Task a: Using the records that appear below, write out exactly the lines from the one with "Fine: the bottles" through the one with "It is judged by", keeping both end lines.

Text provided:
Éamon de Valera (1882-1975), taoiseach and president of Ireland; was born in Manhattan, New York, on 14 October 1882, to an Irish mother. His father died when he was two years old and he was sent to Ireland to be reared by his maternal grandmother, Elizabeth Coll in Co. Limerick. He attended the local primary school at Bruree and was later educated by the Christian Brothers at Charleville. At the age of sixteen he won a scholarship worth £20 per annum to Blackrock College, Co. Dublin. In 1903 he was appointed professor of mathematics at the Rockwell College, Co. Tipperary. He graduated in 1904 with a pass degree in mathematics from the Royal University of Ireland (University College Dublin) and went to teach at Belvedere College. In 1906 he secured a post as professor of mathematics at Careysfort Teachers' Training College for women in Blackrock, Co. Dublin. His applications for professorship in the colleges of the National University were unsuccessful, but he obtained a part time appointment at Maynooth and also lectured in mathematics in various Dublin colleges. At school and later he was a keen rugby footballer.
Throughout his life, de Valera was devoted to Irish language and culture. Baptised Edward, he named himself Eamon when he became a member of the Gaelic League in 1908. On the 8 January 1910 he married Sinead Flanagan (who had taught him Irish). The first of their seven children (five boys and two girls) was born in 1911.

Task b: I need the text provided again, verbatim and complete.

[Sessions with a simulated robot]
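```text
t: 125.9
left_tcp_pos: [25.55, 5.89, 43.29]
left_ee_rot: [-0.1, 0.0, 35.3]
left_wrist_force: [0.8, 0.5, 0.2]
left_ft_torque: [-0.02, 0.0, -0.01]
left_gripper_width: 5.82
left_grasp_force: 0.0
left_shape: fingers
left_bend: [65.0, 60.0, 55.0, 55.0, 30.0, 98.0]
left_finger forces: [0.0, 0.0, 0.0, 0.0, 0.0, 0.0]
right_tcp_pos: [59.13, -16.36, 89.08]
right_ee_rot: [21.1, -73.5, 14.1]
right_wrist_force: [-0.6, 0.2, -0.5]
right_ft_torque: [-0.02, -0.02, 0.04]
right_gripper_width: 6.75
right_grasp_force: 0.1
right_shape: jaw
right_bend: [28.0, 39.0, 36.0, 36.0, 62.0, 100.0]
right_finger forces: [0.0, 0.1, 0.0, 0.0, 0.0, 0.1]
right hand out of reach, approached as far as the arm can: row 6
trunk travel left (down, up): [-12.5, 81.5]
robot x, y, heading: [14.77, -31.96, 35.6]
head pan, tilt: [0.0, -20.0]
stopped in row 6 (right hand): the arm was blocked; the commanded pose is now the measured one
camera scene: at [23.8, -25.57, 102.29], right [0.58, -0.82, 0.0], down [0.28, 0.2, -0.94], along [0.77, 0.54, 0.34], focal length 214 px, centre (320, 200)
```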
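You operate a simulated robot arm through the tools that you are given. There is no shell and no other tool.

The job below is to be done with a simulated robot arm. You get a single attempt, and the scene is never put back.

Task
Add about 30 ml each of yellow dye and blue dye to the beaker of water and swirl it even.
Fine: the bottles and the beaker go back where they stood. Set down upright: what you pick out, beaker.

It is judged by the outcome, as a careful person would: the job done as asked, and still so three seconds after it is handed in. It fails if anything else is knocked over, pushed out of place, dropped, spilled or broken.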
---
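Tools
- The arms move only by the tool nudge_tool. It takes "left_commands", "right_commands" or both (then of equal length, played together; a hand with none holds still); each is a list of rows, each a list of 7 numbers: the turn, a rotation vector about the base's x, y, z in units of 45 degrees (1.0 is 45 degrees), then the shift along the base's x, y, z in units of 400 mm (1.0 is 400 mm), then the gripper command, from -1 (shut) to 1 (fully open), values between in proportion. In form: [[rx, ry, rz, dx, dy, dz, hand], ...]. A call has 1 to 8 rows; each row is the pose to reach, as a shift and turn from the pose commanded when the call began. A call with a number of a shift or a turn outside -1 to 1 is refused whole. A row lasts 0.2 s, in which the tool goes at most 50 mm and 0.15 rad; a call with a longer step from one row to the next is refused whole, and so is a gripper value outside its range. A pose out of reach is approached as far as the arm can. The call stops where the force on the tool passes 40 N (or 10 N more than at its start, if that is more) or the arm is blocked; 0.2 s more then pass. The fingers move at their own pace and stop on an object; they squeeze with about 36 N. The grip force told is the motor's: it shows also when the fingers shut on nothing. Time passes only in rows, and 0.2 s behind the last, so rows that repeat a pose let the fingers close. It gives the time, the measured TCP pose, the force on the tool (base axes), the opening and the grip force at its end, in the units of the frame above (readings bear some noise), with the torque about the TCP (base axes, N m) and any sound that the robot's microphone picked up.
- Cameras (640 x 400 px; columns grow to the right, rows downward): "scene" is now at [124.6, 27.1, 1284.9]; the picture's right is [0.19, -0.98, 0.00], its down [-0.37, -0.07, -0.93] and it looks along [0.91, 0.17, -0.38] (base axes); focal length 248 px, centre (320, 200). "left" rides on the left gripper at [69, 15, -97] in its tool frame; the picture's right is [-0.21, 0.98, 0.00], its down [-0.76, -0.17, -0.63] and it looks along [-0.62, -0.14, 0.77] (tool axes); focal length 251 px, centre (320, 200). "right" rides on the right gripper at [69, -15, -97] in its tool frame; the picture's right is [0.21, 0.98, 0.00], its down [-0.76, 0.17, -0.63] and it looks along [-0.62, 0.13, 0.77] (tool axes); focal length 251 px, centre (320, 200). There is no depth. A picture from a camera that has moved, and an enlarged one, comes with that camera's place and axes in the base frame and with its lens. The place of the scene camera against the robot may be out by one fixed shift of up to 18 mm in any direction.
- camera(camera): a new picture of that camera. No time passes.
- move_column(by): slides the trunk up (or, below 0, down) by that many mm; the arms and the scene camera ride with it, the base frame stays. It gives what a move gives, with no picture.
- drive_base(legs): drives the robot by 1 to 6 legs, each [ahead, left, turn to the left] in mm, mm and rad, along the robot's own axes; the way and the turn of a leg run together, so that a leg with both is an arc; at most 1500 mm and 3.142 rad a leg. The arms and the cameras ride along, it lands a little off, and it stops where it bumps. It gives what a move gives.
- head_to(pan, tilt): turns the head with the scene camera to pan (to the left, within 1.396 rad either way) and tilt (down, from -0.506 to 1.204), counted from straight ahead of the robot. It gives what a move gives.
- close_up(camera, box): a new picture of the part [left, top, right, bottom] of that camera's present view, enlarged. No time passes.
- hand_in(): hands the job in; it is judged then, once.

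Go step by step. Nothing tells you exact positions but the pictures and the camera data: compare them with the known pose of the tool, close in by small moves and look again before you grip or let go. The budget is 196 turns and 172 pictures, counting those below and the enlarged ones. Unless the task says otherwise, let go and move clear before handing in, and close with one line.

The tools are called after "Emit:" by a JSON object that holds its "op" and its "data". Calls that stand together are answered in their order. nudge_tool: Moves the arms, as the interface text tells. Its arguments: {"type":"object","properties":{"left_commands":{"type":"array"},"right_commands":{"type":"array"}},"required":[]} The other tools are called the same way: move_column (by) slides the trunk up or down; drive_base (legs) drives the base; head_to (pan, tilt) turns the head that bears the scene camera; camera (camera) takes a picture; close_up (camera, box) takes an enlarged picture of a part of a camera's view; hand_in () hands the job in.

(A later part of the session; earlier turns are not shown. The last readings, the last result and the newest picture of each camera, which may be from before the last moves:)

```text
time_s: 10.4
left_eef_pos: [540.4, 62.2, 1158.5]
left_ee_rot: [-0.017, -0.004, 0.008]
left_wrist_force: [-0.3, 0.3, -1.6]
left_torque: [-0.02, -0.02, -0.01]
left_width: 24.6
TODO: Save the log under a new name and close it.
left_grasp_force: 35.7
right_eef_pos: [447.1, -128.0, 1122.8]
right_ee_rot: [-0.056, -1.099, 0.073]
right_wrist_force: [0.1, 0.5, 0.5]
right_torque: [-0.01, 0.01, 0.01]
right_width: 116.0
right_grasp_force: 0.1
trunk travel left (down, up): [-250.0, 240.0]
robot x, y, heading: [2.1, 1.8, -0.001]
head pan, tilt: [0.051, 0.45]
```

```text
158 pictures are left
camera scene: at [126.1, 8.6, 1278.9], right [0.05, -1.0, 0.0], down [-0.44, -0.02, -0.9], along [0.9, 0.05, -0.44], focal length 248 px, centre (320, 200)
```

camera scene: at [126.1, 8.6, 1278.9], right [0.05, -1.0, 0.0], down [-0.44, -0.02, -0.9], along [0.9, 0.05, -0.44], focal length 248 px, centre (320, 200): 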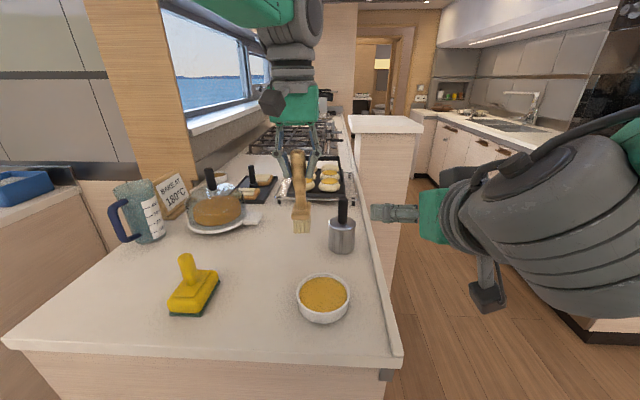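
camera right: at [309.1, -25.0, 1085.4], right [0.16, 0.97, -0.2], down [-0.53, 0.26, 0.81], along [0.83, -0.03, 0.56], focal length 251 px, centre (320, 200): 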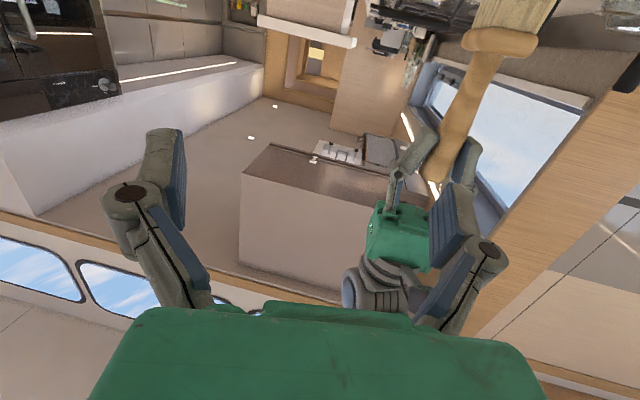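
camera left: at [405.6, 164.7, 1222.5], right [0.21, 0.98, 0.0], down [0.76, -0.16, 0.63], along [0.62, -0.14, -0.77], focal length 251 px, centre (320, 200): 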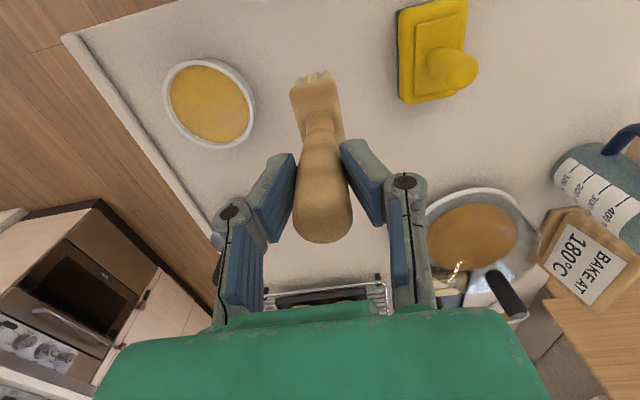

Exercise result a:
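Fine: the bottles and the beaker go back where they stood. Set down upright: what you pick out, beaker.

It is judged by the outcome, as a careful person would: the job done as asked, and still so three seconds after it is handed in. It fails if anything else is knocked over, pushed out of place, dropped, spilled or broken.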

Exercise result b:
Éamon de Valera (1882-1975), taoiseach and president of Ireland; was born in Manhattan, New York, on 14 October 1882, to an Irish mother. His father died when he was two years old and he was sent to Ireland to be reared by his maternal grandmother, Elizabeth Coll in Co. Limerick. He attended the local primary school at Bruree and was later educated by the Christian Brothers at Charleville. At the age of sixteen he won a scholarship worth £20 per annum to Blackrock College, Co. Dublin. In 1903 he was appointed professor of mathematics at the Rockwell College, Co. Tipperary. He graduated in 1904 with a pass degree in mathematics from the Royal University of Ireland (University College Dublin) and went to teach at Belvedere College. In 1906 he secured a post as professor of mathematics at Careysfort Teachers' Training College for women in Blackrock, Co. Dublin. His applications for professorship in the colleges of the National University were unsuccessful, but he obtained a part time appointment at Maynooth and also lectured in mathematics in various Dublin colleges. At school and later he was a keen rugby footballer.
Throughout his life, de Valera was devoted to Irish language and culture. Baptised Edward, he named himself Eamon when he became a member of the Gaelic League in 1908. On the 8 January 1910 he married Sinead Flanagan (who had taught him Irish). The first of their seven children (five boys and two girls) was born in 1911.